Pada permainan melodi dalam komposisi Gending Bimaniyu, keutuhannya (unity) sangat diperhatikan karena gending ini merupakan gending instrumental yang dibawakan untuk dipertunjukkan atau dipertontonkan tanpa disertai mengiringi lakon atau adegan tertentu sehingga gending ini akan menjadi pusat perhatian ketika gending ini disajikan.
Selain memperhatikan keutuhan atau kebersatuan (unity) dalam suatu karya seni, penonjolan atau penekanan (dominance) dan keseimbangan (balance) juga merupakan penentuan sebuah karya yang bernilai estetis.
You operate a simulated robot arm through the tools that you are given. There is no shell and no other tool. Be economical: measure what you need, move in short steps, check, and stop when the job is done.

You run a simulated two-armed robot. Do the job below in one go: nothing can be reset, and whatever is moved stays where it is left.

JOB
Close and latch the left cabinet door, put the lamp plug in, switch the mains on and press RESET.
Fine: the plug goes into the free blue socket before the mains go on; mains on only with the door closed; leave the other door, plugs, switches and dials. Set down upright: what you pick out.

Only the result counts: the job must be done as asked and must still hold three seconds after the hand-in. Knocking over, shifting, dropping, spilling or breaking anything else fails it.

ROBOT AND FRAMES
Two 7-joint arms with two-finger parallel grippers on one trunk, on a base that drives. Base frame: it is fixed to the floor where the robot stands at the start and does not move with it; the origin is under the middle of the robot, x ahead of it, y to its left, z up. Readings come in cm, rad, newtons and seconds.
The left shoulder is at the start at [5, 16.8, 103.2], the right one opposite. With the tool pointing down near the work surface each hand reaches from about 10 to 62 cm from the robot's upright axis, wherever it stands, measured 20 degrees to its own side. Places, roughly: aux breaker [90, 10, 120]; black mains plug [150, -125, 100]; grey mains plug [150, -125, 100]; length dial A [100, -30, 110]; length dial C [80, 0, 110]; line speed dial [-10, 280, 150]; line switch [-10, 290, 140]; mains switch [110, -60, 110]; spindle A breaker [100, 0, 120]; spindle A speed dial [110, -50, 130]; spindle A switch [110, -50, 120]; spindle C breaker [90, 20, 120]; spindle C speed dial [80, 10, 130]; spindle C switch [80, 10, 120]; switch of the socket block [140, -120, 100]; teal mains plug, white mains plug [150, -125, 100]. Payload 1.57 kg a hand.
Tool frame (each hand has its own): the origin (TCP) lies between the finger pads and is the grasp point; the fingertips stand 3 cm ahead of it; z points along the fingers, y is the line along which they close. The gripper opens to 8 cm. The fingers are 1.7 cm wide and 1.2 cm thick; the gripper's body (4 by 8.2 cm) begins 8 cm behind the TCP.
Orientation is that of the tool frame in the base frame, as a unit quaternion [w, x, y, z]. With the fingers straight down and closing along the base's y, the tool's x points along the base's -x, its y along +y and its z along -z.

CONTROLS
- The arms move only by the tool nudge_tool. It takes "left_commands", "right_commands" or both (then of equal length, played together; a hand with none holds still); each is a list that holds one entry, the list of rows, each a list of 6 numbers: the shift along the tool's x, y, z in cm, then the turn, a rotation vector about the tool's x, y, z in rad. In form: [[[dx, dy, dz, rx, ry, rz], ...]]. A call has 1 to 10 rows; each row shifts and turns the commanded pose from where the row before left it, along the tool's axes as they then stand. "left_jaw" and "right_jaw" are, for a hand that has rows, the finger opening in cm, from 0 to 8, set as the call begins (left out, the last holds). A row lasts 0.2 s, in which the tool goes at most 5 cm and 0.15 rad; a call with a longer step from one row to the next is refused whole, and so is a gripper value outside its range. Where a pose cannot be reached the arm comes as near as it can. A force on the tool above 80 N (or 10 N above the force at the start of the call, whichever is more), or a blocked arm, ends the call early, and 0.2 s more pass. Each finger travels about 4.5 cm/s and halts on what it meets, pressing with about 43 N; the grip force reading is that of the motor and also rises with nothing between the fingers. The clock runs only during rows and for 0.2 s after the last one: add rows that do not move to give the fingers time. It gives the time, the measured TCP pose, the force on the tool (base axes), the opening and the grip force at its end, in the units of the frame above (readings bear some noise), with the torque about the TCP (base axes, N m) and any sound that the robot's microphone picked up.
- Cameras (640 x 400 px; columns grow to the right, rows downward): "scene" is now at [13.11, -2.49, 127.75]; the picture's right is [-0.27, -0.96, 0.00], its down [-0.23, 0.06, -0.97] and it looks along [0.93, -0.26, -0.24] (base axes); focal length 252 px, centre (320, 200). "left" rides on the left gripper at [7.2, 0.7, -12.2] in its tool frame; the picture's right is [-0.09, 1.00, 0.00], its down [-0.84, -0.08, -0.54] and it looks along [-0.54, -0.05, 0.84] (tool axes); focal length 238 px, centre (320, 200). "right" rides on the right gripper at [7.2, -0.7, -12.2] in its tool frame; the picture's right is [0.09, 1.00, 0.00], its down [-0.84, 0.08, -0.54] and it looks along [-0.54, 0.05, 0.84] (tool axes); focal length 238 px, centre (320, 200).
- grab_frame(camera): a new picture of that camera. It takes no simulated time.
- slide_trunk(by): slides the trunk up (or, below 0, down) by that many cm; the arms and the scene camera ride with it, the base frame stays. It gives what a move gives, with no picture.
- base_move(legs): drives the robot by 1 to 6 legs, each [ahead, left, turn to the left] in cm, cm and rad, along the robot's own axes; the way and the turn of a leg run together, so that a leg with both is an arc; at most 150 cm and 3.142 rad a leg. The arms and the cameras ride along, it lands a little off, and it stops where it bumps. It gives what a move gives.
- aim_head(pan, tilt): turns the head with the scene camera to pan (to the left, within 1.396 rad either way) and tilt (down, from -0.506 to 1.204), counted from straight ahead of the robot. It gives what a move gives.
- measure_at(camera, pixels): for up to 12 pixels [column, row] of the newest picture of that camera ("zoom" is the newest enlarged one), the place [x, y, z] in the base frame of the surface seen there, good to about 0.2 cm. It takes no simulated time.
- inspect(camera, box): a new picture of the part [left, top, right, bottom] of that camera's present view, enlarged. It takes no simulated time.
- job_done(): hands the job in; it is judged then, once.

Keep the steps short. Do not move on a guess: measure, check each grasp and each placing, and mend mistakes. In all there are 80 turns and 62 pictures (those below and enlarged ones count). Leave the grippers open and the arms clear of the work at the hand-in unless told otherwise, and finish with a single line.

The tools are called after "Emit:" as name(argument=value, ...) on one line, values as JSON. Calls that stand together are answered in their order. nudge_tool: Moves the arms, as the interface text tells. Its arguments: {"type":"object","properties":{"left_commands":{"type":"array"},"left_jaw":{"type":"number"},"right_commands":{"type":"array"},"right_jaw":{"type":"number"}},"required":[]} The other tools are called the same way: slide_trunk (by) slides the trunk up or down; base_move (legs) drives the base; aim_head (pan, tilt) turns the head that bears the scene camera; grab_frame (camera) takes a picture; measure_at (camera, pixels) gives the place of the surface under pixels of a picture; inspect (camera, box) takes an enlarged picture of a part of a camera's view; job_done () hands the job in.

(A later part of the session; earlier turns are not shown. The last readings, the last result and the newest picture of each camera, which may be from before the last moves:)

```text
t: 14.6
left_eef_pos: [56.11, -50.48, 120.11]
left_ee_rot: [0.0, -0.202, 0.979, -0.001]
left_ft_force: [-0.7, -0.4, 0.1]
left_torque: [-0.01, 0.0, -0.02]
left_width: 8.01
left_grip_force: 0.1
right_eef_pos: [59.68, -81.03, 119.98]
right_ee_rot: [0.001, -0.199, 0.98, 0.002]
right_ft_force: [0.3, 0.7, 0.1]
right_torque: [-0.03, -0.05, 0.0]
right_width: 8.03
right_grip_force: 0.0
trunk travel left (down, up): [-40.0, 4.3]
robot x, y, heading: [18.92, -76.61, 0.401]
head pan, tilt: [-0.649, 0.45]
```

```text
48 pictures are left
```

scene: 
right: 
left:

Penonjolan (dominance) dalam Gending Bimaniyu ini mempunyai maksud mengarahkan perhatian orang yang menikmati suatu karya seni.
Penonjolan (dominance) pada komposisi Gending Bimaniyu ini sudah diperoleh yakni dengan mengolah nada-nada yang berlaraskan slendro yang terdapat pada gamelan Gender Wayang dengan menggunakan beberapa motif pukulan Gender Wayang yang menyebabkan struktur melodi dari satu bagian ke bagian berikutnya terdengar harmonis sehingga dapat dikatakan membawa kekhasan dari Gending Bimaniyu itu sendiri. Di samping pengolahan nada-nada dengan menggunakan motif pukulan Gender Wayang, melodi juga dikuatkan dengan pengolahan dinamika serta tempo yang menyebabkan suatu harmoni yang enak didengar dan tidak terkesan monoton.
Keseimbangan (balance) estetika pada komposisi Gending Bimaniyu ini didapatkan dari pengolahan teknik pukulan yang mempunyai porsi yang berbeda-beda dalam memainkannya. Serta di mana permainan Gender Wayang yang dipukul dengan keras dan di mana bagian yang dipukul dengan lirih. Dengan adanya keseimbangan pada teknik permainan dalam komposisi gending ini, yaitu melalui kebersamaan dalam memukul nada baik keras maupun lirih dilakukan agar enak didengar sehingga menimbulkan kelangen serta bernilai estetika yang tinggi.
Keseluruhan unsur estetika ini terdapat pada Gending Bimaniyu sehingga setelah menyimak dan menelusuri gending ini dapat menimbulkan enak didengar dan bernilai estetika tinggi. Selain itu, juga disertai dengan unsur musikal yang tertanam dalam setiap dasar estetis, yaitu irama, ritme, harmoni, serta dinamika yang selalu menempel pada setiap struktur lagu atau gending pada karawitan Bali khususnya Gending Bimaniyu gaya Tenganan Karangasem pada gamelan Gender Wayang.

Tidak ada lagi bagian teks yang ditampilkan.